To add the staged changes to the commit:
$ git commit --amend --no-edit
To add the staged changes to the commit (if any) and change the commit message:
$ git commit --amend
As described above we want to provide context and more information in a lot of commits. This doesn’t belong in the initial short/subject message however which should remain concise. Instead, additional information - the sort of stuff you might typically (also) put into a ticket, on a wiki page, in a PR description - can exist alongside the relevant code changes in perpetuity as additional paragraphs in the commit message.
One way to do this is to run
git commit without a subject argument which will bring up your $EDITOR. Simply put your subject message on the top line, and then newline separate your paragraphs like so:
Do a change This change is important because of reasons.

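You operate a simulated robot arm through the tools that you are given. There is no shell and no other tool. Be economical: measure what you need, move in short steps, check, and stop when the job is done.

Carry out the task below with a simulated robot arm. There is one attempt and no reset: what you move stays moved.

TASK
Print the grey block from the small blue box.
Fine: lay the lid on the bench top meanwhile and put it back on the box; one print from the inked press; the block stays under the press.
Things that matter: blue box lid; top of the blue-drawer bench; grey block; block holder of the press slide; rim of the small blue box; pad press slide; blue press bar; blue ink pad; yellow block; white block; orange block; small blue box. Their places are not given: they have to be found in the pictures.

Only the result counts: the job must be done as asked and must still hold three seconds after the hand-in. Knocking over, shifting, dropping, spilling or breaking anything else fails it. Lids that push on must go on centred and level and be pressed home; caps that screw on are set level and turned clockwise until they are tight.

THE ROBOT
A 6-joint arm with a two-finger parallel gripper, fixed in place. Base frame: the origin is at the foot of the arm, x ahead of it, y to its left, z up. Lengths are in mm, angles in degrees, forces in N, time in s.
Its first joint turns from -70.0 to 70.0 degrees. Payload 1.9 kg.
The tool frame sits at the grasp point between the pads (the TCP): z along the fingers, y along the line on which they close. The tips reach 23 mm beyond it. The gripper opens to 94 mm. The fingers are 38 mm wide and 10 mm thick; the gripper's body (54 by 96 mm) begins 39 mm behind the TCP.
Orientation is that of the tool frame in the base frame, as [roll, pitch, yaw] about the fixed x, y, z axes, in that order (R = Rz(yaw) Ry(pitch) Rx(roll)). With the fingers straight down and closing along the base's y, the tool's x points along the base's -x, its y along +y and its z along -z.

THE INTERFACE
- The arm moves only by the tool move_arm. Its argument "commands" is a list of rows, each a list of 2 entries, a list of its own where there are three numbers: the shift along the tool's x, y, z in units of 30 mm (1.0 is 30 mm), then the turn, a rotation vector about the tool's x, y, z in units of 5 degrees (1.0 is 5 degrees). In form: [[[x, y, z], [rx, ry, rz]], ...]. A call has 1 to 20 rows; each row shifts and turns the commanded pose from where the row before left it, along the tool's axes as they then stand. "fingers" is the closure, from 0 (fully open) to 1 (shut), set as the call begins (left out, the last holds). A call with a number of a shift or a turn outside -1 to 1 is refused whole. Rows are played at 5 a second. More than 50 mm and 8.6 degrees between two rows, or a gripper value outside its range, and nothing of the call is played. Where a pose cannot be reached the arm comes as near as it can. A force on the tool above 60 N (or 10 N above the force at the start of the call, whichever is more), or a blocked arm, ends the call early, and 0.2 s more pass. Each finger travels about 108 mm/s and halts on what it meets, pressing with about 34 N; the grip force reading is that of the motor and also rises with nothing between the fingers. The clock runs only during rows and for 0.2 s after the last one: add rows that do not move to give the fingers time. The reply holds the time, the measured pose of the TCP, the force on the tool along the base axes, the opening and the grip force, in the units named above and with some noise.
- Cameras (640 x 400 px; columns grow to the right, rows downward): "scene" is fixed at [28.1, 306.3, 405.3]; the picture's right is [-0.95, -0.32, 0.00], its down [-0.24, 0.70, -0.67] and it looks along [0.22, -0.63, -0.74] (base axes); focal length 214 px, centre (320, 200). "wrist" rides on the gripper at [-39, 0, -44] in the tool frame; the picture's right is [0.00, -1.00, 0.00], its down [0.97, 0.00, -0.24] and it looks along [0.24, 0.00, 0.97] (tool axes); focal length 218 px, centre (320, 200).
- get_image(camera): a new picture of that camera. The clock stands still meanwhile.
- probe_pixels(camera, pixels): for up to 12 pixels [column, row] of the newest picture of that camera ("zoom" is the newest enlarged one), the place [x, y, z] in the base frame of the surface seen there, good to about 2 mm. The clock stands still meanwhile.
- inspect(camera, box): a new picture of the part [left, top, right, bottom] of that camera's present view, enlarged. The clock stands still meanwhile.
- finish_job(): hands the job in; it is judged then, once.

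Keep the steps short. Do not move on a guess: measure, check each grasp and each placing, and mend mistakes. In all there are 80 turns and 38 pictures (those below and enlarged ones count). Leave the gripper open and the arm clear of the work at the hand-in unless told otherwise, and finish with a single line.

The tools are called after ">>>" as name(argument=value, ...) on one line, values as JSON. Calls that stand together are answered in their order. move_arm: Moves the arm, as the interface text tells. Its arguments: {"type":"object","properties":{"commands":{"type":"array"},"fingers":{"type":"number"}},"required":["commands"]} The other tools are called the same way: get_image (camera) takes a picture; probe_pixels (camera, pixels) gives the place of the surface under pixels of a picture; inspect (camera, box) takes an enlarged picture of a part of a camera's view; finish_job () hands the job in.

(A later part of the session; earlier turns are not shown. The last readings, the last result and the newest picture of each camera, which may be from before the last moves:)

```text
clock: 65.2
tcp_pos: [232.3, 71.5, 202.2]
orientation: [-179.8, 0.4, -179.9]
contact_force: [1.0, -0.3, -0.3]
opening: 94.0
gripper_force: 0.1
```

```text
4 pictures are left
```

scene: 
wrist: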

It's implemented in terms of something because of reasons.
Another way, one which might more easily fit into how you commit code now, is to append additional message flags like so:
$ git commit 'Do a change' -m 'This change is important because of reasons.' -m 'It's implemented in terms of something because of reasons.'
As you can see, you can add a new
-m flag for each paragraph of additional information you’d like to include.